• [Information supplied]:

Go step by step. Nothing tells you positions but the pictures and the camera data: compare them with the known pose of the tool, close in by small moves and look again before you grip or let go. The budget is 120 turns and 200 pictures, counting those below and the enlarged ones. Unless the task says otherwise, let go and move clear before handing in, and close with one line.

• [Text segment]:

Avaya 555-245-600 Benutzerhandbuch

Seite von 378
Network design
294 Avaya Application Solutions IP Telephony Deployment Guide
 
Overview
QoS
In particular, Quality of Service (QoS) becomes more important in a WAN environment than in a 
LAN. In many cases, transitioning from the LAN to the WAN reduces bandwidth by 
approximately 99%. Because of this severe bandwidth crunch, strong queuing, buffering, and 
packet loss management techniques have been developed. These are covered in more detail in 
the 
 chapter. 
Recommendations for QoS
For many customers, including small and medium, simplicity is more effective than complex 
configurations when implementing QoS for voice, data, signaling and video. If traffic engineering 
is done properly and sufficient bandwidth is available, especially for WAN links, voice and voice 
signaling traffic can both be tagged as DSCP 46. This Class of Service (CoS) tagging will place 
both types of packets into the same High Priority queue with a minimum of effort. The key is to 
have enough bandwidth to prevent any packets from dropping.
For large enterprises and Multi-National companies, a stratified approach to CoS makes sense.

• [Exercise]: Resume the text segment where it left off.

• [Exercise response]:
This allows maximum control for many data and voice services. For this environment, Avaya 
recommends using DSCP 46 (Expedited Forwarding) for voice (bearer), but voice signaling and 
especially IPSI signaling could have their own DSCP values and dedicated bandwidth. This 
would prevent traffic, like voice bearer from contending with signaling. Although the 
configuration may be more complex to manage and administer, the granularity will give the best 
results and is recommended as a best practice.
At the routers, Avaya recommends using strict priority queuing for voice packets, and 
weighted-fair queuing for data packets. Voice packets should always get priority over 
non-network-control data packets. This type of queuing is called Class-Based Queuing (CBQ) 
on Avaya data networking products, or Low-Latency Queuing (LLQ) on Cisco routers.
Codec selection and compression
Because of the limited bandwidth that is available on the WAN, using a compressed codec 
allows much more efficient use of resources without a significant decrease in voice quality.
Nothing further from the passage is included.